▶ Aim of the exercise: Extract all lines from the data beneath that include the word "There".

▶ Provided material:
>> BEGIN

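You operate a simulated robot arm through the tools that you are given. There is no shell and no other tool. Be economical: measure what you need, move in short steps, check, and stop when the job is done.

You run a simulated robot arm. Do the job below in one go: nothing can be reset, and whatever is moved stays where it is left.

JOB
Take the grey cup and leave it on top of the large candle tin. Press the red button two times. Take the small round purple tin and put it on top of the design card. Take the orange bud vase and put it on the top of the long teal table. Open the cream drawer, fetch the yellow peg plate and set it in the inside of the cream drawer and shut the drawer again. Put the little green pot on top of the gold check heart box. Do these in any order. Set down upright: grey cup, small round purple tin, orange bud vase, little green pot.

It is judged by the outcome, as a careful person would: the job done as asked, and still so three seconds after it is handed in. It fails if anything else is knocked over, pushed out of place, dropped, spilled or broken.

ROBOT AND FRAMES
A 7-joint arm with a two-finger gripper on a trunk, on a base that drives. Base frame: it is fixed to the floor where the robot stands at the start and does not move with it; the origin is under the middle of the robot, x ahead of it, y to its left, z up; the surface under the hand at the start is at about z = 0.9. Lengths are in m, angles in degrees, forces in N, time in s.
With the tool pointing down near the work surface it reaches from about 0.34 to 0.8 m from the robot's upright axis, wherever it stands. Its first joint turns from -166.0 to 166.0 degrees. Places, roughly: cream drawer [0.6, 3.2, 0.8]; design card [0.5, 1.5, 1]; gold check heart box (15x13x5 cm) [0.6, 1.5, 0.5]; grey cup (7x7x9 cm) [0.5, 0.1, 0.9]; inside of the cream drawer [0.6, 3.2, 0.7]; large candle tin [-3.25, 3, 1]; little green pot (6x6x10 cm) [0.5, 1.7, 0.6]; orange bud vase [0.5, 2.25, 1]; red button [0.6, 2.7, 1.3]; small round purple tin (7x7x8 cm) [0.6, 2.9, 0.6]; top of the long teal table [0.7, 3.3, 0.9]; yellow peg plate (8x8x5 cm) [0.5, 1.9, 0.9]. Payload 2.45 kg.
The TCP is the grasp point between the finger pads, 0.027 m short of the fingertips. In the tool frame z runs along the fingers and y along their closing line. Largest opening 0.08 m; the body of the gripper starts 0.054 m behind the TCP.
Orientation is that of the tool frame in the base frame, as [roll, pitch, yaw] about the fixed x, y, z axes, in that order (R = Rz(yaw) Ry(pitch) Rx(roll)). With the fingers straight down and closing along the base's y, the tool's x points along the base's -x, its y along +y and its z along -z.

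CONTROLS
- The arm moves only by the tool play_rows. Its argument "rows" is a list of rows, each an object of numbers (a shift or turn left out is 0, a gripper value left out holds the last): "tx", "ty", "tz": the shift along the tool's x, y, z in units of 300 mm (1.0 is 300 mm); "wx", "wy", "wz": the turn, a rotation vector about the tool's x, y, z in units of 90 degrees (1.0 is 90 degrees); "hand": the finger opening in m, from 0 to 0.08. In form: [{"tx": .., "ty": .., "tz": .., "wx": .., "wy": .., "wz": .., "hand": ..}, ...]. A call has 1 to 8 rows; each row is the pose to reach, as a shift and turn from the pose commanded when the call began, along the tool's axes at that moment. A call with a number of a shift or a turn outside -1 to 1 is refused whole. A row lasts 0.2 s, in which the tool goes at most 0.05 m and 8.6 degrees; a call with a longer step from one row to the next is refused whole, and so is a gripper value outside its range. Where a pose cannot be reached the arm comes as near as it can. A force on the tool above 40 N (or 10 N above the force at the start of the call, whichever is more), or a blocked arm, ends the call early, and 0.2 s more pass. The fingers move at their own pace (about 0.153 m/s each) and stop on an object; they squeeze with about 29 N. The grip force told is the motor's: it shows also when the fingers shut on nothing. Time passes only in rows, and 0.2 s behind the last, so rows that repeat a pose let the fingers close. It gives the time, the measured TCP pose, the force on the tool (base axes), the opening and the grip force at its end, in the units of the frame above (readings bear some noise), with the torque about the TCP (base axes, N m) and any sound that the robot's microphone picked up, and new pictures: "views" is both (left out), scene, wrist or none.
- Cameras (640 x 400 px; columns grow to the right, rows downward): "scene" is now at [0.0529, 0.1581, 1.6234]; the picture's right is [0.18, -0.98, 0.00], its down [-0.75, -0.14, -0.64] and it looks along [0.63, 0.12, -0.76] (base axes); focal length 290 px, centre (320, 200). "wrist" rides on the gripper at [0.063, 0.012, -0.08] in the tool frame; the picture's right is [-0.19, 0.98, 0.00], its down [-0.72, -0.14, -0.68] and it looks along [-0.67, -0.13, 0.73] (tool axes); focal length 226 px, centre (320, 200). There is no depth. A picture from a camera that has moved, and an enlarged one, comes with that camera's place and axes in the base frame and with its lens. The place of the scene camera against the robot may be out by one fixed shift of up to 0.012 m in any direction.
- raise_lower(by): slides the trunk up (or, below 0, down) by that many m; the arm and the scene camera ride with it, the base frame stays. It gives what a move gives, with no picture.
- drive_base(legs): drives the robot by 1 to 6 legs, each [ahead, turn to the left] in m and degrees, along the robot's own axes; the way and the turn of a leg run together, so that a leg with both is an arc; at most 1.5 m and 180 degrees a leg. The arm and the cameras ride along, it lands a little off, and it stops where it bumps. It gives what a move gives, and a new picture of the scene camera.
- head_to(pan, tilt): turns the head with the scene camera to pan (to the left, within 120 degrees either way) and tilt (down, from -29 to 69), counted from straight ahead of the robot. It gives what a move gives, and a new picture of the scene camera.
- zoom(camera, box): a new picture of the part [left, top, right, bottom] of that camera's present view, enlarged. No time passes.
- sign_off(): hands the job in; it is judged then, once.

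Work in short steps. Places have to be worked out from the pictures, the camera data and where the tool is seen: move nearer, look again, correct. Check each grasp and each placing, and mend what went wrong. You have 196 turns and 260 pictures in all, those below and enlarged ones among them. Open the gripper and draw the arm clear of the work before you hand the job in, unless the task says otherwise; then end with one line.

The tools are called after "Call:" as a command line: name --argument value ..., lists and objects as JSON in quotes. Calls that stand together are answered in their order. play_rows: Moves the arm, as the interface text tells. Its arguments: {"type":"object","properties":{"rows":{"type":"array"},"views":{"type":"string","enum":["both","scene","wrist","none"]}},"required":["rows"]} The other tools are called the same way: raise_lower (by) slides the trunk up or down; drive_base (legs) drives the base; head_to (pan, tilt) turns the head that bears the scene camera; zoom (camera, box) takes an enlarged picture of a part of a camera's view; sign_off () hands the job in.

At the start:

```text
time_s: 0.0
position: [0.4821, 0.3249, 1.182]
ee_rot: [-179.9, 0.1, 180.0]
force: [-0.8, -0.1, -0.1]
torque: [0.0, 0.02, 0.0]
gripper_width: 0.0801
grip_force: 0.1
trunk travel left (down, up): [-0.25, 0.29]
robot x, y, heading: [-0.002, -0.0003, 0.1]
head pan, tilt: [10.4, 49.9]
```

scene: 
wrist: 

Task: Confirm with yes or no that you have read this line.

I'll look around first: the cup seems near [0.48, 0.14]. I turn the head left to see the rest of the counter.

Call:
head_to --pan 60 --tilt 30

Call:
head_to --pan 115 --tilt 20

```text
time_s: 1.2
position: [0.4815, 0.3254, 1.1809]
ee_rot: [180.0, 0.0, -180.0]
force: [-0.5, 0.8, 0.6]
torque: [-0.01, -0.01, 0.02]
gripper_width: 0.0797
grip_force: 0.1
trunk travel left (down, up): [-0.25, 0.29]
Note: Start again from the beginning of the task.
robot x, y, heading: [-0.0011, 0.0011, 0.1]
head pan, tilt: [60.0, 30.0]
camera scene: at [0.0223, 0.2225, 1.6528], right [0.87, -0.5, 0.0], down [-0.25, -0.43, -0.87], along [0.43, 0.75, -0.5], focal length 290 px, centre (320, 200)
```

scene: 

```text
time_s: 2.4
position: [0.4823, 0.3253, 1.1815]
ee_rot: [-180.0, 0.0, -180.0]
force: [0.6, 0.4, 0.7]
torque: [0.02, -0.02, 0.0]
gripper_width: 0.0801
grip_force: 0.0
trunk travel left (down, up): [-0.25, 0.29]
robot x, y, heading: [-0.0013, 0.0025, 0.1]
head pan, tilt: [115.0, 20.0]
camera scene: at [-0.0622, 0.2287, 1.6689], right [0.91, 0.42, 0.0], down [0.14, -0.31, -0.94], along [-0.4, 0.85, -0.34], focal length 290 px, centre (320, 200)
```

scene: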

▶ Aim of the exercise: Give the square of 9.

>> END

▶ Task result:
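You operate a simulated robot arm through the tools that you are given. There is no shell and no other tool. Be economical: measure what you need, move in short steps, check, and stop when the job is done.
- Cameras (640 x 400 px; columns grow to the right, rows downward): "scene" is now at [0.0529, 0.1581, 1.6234]; the picture's right is [0.18, -0.98, 0.00], its down [-0.75, -0.14, -0.64] and it looks along [0.63, 0.12, -0.76] (base axes); focal length 290 px, centre (320, 200). "wrist" rides on the gripper at [0.063, 0.012, -0.08] in the tool frame; the picture's right is [-0.19, 0.98, 0.00], its down [-0.72, -0.14, -0.68] and it looks along [-0.67, -0.13, 0.73] (tool axes); focal length 226 px, centre (320, 200). There is no depth. A picture from a camera that has moved, and an enlarged one, comes with that camera's place and axes in the base frame and with its lens. The place of the scene camera against the robot may be out by one fixed shift of up to 0.012 m in any direction.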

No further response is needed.